[BEGIN Given records]

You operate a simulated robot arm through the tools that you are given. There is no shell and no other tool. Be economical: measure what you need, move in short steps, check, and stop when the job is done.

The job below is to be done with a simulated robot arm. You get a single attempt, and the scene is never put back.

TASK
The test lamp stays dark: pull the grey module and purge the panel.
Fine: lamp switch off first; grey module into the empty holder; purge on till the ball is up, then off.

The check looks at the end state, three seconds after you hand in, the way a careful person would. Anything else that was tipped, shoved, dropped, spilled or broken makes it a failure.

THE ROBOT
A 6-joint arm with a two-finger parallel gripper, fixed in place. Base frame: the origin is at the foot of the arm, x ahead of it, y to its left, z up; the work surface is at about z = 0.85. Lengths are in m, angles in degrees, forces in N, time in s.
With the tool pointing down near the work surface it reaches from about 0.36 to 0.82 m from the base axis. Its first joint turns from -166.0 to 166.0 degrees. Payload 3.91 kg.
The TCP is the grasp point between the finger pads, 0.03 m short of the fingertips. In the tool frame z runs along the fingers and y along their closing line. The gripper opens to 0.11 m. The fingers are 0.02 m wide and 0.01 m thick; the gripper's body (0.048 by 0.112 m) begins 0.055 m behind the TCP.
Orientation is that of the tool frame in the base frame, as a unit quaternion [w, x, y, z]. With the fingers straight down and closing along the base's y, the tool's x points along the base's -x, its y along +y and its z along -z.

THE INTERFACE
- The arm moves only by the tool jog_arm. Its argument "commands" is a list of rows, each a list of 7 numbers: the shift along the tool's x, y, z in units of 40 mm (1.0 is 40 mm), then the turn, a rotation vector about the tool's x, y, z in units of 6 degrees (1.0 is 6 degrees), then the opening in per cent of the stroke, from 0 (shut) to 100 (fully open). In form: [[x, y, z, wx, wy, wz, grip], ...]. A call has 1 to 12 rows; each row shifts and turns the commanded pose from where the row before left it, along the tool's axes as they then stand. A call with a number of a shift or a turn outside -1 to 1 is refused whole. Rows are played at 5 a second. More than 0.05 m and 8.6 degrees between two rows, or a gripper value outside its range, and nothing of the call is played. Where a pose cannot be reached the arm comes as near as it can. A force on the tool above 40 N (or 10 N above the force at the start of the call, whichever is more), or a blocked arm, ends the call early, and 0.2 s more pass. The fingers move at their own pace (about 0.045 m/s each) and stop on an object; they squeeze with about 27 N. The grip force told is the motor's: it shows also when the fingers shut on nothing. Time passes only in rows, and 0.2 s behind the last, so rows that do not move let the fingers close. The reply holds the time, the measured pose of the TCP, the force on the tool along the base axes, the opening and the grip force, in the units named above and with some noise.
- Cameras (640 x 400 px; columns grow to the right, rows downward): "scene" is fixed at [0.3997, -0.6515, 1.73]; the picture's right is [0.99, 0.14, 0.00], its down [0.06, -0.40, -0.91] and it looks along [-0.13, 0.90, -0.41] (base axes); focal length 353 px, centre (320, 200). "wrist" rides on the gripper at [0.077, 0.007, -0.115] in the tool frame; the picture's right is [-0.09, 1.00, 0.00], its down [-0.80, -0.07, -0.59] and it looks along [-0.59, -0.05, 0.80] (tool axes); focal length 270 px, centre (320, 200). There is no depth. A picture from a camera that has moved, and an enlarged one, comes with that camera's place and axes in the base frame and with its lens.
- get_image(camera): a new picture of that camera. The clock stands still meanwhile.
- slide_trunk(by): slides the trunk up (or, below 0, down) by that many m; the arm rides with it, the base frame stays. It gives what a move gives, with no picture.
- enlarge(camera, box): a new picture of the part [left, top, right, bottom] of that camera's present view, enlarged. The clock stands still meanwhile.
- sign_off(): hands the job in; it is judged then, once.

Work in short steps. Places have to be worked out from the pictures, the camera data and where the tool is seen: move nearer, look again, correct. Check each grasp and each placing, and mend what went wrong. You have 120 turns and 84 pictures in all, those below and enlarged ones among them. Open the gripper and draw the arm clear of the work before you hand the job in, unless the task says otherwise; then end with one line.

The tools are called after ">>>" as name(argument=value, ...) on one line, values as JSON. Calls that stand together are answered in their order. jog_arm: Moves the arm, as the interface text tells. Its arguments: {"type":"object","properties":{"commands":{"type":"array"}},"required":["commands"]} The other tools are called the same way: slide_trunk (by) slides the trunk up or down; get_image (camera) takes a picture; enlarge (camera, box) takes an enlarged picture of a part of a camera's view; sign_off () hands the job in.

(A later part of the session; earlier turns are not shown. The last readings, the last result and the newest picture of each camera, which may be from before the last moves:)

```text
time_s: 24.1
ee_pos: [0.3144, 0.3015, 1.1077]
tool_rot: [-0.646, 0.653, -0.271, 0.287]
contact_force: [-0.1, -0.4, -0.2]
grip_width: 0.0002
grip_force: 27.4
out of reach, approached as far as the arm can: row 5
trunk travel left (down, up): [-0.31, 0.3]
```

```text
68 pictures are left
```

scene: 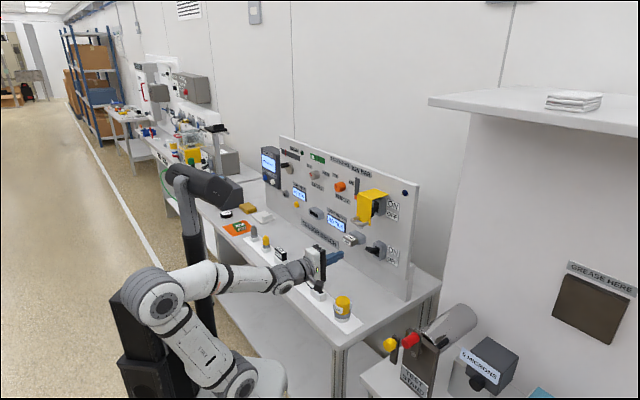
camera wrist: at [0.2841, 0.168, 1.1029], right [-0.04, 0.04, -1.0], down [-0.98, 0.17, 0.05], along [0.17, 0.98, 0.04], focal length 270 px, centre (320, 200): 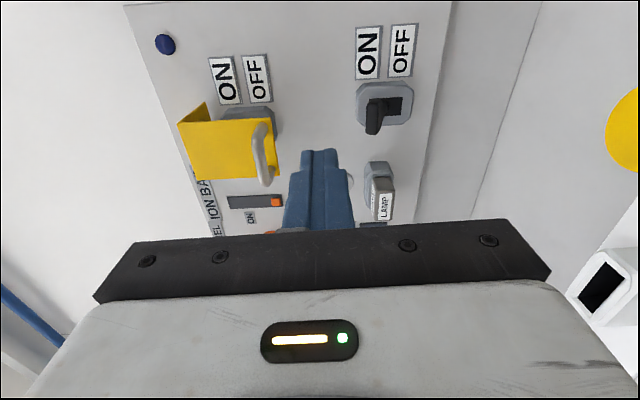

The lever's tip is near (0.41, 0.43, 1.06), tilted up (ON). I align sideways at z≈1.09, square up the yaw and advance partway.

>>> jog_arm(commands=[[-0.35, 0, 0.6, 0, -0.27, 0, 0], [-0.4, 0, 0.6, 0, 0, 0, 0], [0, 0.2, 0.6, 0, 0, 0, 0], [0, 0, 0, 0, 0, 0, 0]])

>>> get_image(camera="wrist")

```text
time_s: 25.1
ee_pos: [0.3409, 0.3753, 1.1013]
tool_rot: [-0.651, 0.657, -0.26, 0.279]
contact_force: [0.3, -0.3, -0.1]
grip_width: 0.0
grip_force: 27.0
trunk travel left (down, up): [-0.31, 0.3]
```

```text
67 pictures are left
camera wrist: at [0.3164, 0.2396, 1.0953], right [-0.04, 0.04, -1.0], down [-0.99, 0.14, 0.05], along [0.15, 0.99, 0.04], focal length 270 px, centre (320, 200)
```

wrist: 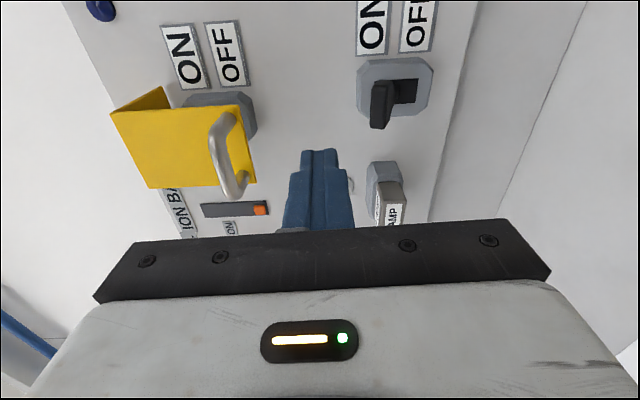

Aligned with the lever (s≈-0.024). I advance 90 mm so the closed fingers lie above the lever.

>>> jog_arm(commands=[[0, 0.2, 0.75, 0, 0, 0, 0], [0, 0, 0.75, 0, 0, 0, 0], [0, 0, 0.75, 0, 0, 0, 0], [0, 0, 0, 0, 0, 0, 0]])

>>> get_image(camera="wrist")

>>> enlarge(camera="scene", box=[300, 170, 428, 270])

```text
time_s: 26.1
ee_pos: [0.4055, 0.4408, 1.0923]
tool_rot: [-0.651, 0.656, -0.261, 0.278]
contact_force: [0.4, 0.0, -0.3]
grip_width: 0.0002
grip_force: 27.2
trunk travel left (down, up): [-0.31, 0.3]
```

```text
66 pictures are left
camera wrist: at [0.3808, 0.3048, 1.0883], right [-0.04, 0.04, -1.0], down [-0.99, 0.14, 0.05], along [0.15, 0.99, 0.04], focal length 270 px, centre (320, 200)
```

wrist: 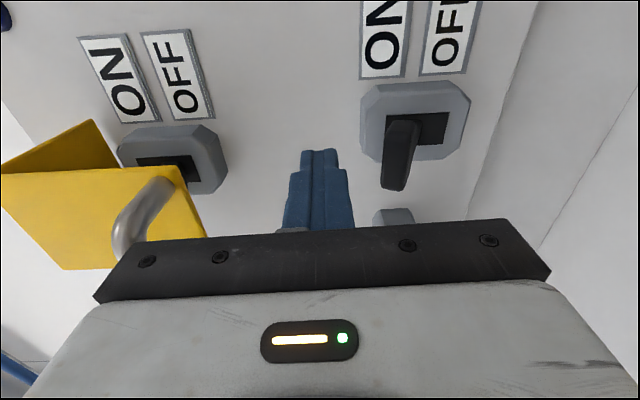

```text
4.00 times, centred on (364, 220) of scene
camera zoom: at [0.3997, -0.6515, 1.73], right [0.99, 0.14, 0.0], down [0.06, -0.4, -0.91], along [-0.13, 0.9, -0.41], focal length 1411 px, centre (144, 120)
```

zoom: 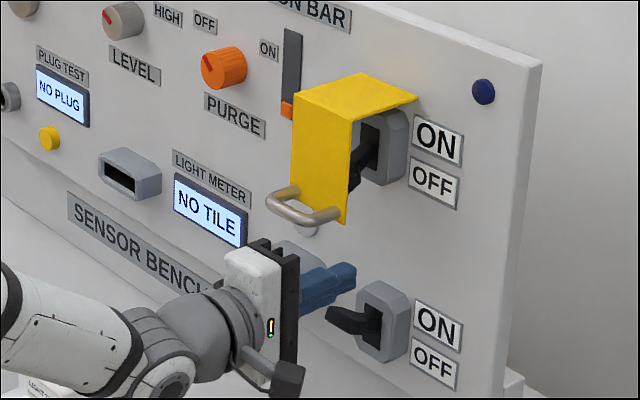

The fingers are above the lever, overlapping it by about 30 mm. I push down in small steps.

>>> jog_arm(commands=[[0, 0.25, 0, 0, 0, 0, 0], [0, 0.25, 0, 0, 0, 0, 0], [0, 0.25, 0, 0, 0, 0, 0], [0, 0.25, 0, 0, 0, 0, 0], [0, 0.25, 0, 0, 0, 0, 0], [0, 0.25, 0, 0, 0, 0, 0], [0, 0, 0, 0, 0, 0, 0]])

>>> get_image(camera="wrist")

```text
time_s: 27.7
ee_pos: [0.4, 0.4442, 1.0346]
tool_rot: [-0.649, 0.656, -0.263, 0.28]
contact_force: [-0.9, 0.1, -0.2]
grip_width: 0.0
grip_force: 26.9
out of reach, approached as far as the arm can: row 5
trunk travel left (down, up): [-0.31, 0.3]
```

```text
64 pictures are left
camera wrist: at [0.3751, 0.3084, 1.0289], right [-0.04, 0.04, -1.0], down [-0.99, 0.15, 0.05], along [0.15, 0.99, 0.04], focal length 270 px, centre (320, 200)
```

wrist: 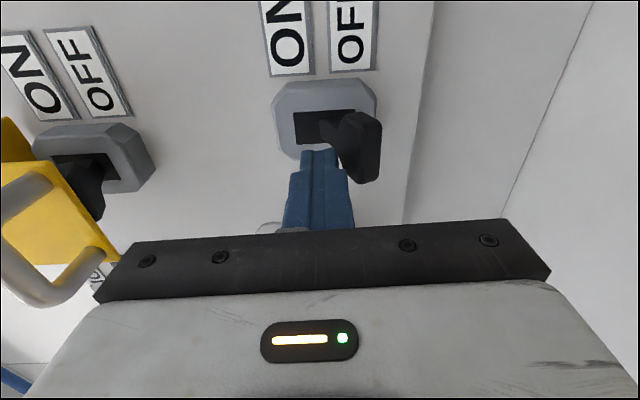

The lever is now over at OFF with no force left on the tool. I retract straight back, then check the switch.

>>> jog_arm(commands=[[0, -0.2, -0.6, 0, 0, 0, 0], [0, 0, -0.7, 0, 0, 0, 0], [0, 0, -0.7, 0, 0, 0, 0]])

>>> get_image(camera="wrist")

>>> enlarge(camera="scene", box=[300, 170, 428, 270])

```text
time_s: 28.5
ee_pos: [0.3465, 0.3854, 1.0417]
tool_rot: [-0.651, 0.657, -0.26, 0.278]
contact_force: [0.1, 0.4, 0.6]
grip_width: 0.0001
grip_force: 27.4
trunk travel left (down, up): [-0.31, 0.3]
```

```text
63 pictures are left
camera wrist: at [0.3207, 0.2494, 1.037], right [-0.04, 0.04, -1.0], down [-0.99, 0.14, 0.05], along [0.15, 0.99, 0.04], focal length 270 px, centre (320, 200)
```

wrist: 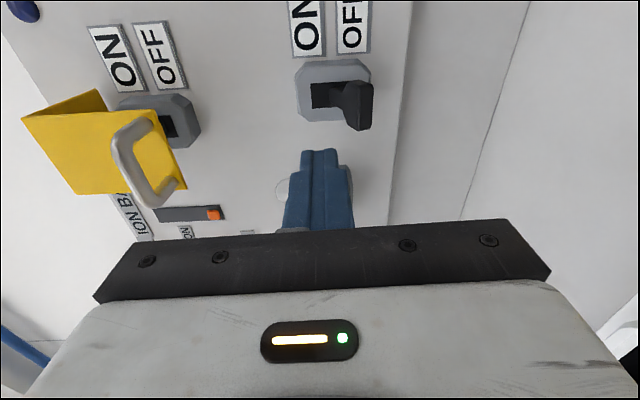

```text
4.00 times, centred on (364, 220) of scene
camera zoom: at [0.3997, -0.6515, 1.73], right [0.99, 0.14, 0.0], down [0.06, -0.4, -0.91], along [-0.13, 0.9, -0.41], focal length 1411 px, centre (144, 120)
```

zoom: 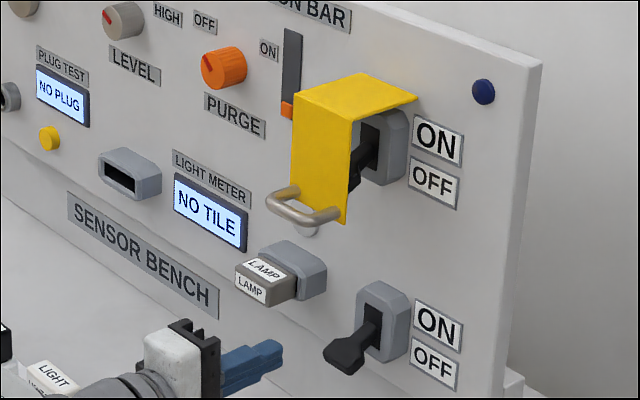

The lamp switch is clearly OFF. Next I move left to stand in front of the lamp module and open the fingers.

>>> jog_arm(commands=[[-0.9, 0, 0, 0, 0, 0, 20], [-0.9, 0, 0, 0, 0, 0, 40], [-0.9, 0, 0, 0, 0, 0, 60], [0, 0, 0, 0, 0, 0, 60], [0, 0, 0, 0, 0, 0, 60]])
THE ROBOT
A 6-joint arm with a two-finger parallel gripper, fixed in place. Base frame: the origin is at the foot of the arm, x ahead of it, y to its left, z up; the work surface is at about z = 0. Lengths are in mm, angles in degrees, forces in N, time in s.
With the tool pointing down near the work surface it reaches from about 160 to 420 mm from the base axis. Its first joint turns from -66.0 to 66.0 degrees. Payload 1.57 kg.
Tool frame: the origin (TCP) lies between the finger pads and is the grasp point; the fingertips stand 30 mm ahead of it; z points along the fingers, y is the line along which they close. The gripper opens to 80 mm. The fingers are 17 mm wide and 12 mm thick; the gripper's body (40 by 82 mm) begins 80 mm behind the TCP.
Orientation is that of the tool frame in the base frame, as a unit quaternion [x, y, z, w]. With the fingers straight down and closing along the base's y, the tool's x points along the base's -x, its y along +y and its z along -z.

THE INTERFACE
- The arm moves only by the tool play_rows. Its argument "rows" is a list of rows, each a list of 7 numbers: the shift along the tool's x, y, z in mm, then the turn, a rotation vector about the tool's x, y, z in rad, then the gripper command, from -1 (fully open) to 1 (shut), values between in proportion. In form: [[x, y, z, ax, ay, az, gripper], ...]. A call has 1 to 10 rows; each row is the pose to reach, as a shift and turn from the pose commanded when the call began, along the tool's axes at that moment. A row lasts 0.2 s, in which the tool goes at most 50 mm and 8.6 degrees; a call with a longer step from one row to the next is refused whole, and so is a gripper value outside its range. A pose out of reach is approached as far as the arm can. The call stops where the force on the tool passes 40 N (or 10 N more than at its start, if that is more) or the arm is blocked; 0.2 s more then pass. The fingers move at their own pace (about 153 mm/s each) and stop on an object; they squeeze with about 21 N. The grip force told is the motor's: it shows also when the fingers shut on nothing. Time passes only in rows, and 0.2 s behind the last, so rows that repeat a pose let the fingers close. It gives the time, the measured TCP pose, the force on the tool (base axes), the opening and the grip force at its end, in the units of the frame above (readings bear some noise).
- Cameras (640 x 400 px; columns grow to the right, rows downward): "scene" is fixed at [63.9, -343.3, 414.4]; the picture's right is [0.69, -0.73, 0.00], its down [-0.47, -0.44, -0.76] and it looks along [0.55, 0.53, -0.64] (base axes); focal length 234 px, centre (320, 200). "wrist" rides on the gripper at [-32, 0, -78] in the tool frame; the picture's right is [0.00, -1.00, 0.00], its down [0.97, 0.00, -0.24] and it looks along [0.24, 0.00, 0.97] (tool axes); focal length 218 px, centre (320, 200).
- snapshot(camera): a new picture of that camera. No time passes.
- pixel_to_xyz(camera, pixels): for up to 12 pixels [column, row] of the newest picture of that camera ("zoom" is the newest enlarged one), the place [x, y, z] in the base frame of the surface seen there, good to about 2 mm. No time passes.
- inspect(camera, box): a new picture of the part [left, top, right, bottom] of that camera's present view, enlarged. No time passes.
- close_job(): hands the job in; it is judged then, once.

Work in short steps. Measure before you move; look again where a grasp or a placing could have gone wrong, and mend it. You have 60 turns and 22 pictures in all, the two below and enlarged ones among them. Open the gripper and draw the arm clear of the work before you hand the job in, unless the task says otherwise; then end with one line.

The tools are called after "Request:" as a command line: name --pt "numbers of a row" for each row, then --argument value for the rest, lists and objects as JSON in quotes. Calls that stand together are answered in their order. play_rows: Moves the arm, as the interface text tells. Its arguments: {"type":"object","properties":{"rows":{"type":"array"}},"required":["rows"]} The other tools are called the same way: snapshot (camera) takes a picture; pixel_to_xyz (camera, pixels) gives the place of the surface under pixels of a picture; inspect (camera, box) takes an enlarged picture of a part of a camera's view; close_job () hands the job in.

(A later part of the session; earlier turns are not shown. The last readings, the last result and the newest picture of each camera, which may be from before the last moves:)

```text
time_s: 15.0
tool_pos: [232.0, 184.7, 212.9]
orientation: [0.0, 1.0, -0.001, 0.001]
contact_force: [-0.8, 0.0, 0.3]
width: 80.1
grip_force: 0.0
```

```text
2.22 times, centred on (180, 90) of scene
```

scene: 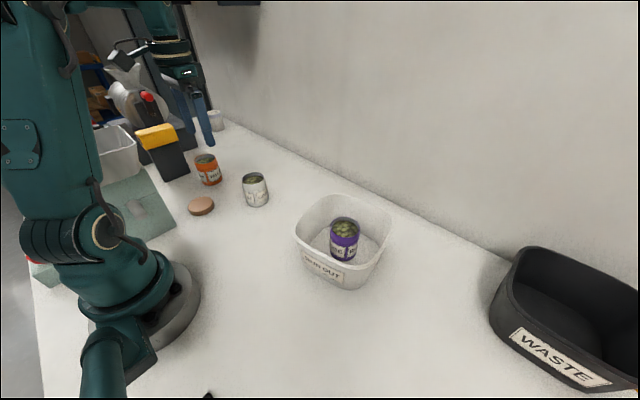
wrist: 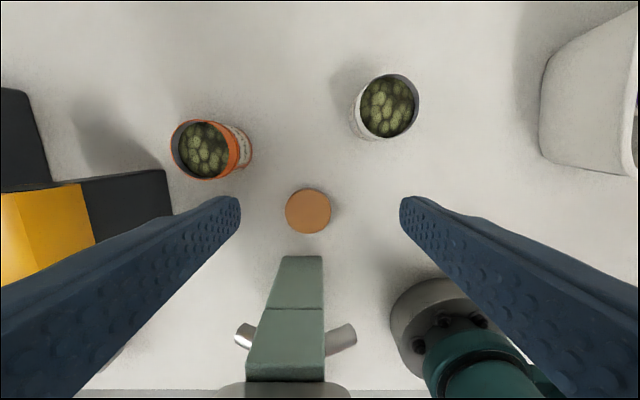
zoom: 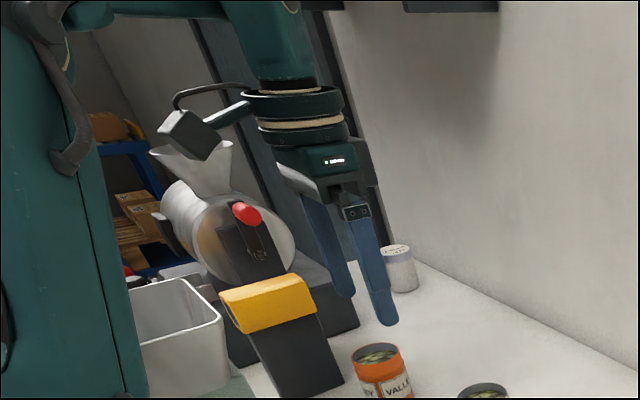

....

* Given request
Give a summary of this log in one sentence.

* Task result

[END Given records]

* Given request
Pick out and copy every line that contains the word "meanwhile".

* Task result
- get_image(camera): a new picture of that camera. The clock stands still meanwhile.
- enlarge(camera, box): a new picture of the part [left, top, right, bottom] of that camera's present view, enlarged. The clock stands still meanwhile.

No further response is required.